Jaeger v Bendigo and Adelaide Bank Ltd
[2018] NSWCA 116
At a glance
Source factsCourt
Court of Appeal (NSW)
Decision date
2018-05-23
Before
Leeming JA, Payne JA
Source
Original judgment source is linked above.
Judgment (9 paragraphs)
[Note: The Uniform Civil Procedure Rules 2005 provide (Rule 36.11) that unless the Court otherwise orders, a judgment or order is taken to be entered when it is recorded in the Court's computerised court record system. Setting aside and variation of judgments or orders is dealt with by Rules 36.15, 36.16, 36.17 and 36.18. Parties should in particular note the time limit of fourteen days in Rule 36.16.]
Judgment
- LEEMING JA: Mr Michael Karl Jaeger appeals from a judgment in the amount of $670,036.37 ordered by the District Court on 1 December 2017 following a trial on 30 and 31 October 2017. The litigation involved some seven loans which Mr Jaeger had made with Great Southern Finance Pty Ltd (in the case of the first loan) and ABL Nominees Pty Ltd (in the case of the remaining loans). No challenge is made to the judgment in favour of the second respondent, ABL Nominees, in the amount of $66,078.50, which related to the second loan.

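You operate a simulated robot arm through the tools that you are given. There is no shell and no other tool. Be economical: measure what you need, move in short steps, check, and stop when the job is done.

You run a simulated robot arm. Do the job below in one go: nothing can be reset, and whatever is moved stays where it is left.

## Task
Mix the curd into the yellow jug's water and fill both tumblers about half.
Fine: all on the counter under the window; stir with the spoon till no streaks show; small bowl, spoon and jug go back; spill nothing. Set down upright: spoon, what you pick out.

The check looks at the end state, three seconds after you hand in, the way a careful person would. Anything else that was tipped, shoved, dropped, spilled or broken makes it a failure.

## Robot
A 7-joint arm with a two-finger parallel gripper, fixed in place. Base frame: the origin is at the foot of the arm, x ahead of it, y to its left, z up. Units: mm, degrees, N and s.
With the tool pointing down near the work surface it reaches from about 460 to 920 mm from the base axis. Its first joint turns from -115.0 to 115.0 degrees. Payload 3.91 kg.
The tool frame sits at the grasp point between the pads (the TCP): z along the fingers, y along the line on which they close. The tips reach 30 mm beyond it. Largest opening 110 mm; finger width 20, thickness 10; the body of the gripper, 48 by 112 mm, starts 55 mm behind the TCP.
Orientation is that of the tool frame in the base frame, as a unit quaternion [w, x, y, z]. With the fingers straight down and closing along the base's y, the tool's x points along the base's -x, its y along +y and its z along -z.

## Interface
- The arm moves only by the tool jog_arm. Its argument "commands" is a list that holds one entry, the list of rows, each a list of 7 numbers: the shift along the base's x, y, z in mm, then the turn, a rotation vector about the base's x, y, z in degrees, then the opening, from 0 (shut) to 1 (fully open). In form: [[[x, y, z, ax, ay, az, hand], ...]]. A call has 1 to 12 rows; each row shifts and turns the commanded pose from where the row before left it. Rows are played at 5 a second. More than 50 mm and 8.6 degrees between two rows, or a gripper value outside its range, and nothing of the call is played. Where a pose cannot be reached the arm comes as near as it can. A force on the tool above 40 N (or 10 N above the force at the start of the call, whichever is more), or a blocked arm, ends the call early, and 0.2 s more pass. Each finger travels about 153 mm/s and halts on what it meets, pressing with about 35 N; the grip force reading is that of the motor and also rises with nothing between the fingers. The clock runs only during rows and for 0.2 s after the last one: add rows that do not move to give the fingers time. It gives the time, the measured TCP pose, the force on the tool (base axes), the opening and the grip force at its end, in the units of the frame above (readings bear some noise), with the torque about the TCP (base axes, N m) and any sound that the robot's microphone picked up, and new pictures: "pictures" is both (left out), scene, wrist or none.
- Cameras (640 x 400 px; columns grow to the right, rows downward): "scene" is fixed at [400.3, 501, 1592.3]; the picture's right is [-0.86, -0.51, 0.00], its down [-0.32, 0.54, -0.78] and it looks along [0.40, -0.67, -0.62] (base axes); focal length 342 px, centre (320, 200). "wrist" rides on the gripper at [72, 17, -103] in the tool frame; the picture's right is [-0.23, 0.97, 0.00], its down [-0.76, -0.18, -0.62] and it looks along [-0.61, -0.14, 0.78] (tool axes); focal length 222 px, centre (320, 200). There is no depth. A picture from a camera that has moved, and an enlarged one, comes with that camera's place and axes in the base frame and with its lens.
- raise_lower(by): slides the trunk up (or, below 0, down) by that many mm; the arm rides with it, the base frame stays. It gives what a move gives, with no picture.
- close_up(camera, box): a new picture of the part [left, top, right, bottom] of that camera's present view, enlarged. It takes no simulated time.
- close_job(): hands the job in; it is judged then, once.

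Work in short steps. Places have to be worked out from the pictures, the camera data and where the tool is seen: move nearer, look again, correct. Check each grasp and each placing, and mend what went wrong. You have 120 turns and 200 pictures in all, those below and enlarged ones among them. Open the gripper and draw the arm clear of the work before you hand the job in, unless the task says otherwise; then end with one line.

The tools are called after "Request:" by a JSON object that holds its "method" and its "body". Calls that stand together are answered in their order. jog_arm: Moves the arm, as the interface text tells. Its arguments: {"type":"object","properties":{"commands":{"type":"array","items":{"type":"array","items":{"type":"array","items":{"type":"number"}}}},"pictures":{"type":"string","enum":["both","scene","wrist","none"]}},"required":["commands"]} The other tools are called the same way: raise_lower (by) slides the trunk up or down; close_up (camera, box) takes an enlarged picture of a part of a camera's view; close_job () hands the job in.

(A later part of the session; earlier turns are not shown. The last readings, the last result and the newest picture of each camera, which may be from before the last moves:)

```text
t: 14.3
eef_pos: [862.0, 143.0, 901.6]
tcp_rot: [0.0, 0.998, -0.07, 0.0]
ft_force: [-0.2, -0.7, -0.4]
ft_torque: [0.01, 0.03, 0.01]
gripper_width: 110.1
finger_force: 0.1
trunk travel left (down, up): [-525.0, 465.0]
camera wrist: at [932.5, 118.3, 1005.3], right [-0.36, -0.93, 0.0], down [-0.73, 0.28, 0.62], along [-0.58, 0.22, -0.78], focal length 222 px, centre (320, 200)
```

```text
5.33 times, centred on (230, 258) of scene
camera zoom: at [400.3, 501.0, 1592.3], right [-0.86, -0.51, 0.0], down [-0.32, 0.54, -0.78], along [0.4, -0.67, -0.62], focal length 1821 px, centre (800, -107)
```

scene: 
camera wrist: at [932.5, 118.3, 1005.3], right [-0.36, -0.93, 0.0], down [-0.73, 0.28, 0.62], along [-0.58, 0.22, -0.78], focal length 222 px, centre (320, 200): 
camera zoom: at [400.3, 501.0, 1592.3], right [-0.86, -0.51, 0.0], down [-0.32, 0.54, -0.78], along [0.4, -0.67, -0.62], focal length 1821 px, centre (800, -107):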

- At trial, Bendigo and Adelaide Bank Ltd, the first plaintiff and first respondent to this appeal, had asserted that each of the remaining loans (a) had been assigned to Adelaide Bank Ltd and (b) had subsequently vested in it following a scheme of arrangement effecting a merger of that bank with Bendigo Bank.
- There were many more issues agitated at trial than on appeal. The sole ground of appeal was a challenge to the finding by the primary judge that Great Southern Finance and ABL Nominees had assigned the first, third, fourth, fifth, sixth and seventh loans to Adelaide Bank "because there was no evidence that the purported assignments of those loans were signed by [the lender] as required by s 205(1) of the Civil Law (Property) Act 2006 (ACT)". That section is in substance the Australian Capital Territory equivalent of s 25(6) of the Judicature Act 1873 (UK), found in s 12 of the Conveyancing Act 1919 (NSW), permitting the legal assignment of choses in action. It provides: "Assignment of debts and things in action (1) An absolute assignment, in writing signed by the assignor, of a debt or thing in action (other than an assignment expressed to be by charge only) is effective at law to transfer the right to the debt or thing in action if written notice of the assignment is given to the debtor, trustee, or other person, (the liable person) from whom the assignor would have been entitled to receive or claim the debt or thing in action."